野田・クリントン会談の背景

   ロシア・ウラジオストクで開かれたアジア太平洋経済協力会議(APEC)でもっとも注目すべきは、野田首相クリントン・米国務長官との会談であった。日本のエネルギー政策見直し論議について、クリントン長官は「(原発ゼロも選択肢に含む日本政府の新しいエネルギー政策について)米国は日本国内の議論に関心を持っている」と表明した。首相は原発ゼロを含む新エネルギー戦略を近くまとめることを説明した。野田・クリントン両氏は「原子力政策は日米関係にも重要だ」として、緊密な意見交換が必要との認識で一致した。
 
首相は会談後、原発政策について「米国からも関心が提起された。緊密に意思疎通しなければならない」と記者団に述べた。
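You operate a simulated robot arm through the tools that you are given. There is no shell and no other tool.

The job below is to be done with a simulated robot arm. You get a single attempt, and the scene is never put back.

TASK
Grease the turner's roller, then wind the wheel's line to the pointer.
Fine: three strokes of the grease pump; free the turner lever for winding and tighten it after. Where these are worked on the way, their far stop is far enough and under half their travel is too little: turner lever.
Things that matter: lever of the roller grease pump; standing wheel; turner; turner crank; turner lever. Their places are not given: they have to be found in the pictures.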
日米両政府は、原子力の平和利用のための協力を定めた日米原子力協定を結んでいる。米政府は原発推進の政策は変えておらず、日本がこれまでの原子力政策を転換すれば、米国の原子力政策、日米の技術協力、米の原子力産業にも影響が出かねない。これらのことから、米国側が野田政権の脱原発政策について「関心」を示したものだ。
 
 今週、日本政府がまとめる新エネルギー政策で「原発ゼロ」に言及した方針を決定する。まさかこれで選挙大敗の流れを覆せると思っていたら、あまりにも浅薄な政治判断であろう。「選挙対策国益を売るまさに売国の方針決定だ」との声も出ている。折からエネルギー安保の観点から米国からも「ゼロ」への強い懸念が示された。野田首相はもう重要な外交・内政上の政策に意欲を語るべきではない。総選挙大敗を前にしてレームダック化が現実的になっているからだ。
 
 既に米国は「第3次アーミテージ・ナイ報告書」で原発推進維持を求めているが、今回の野田・クリントン会談でも強い懸念が出された。米国は原発開発のほとんどを日本に依存しているからだ。ウエスティングハウスは東芝傘下に、ゼネラル・エレクトリクスは日立傘下へと編入されている。米国は日本を信頼し、日米原子力協定の下で原子力技術の日本移転を進めてきた。これがアレバと共に東芝、日立が世界の原子力産業を3分化する流れを形成した。クリントンの「関心表明」はこうした事情を背景にしているゆえに、重い。米国は野田にクギを刺したのだ。「原発ゼロ」の決定は、米国との同盟関係を揺さぶる材料になりかねないからだ。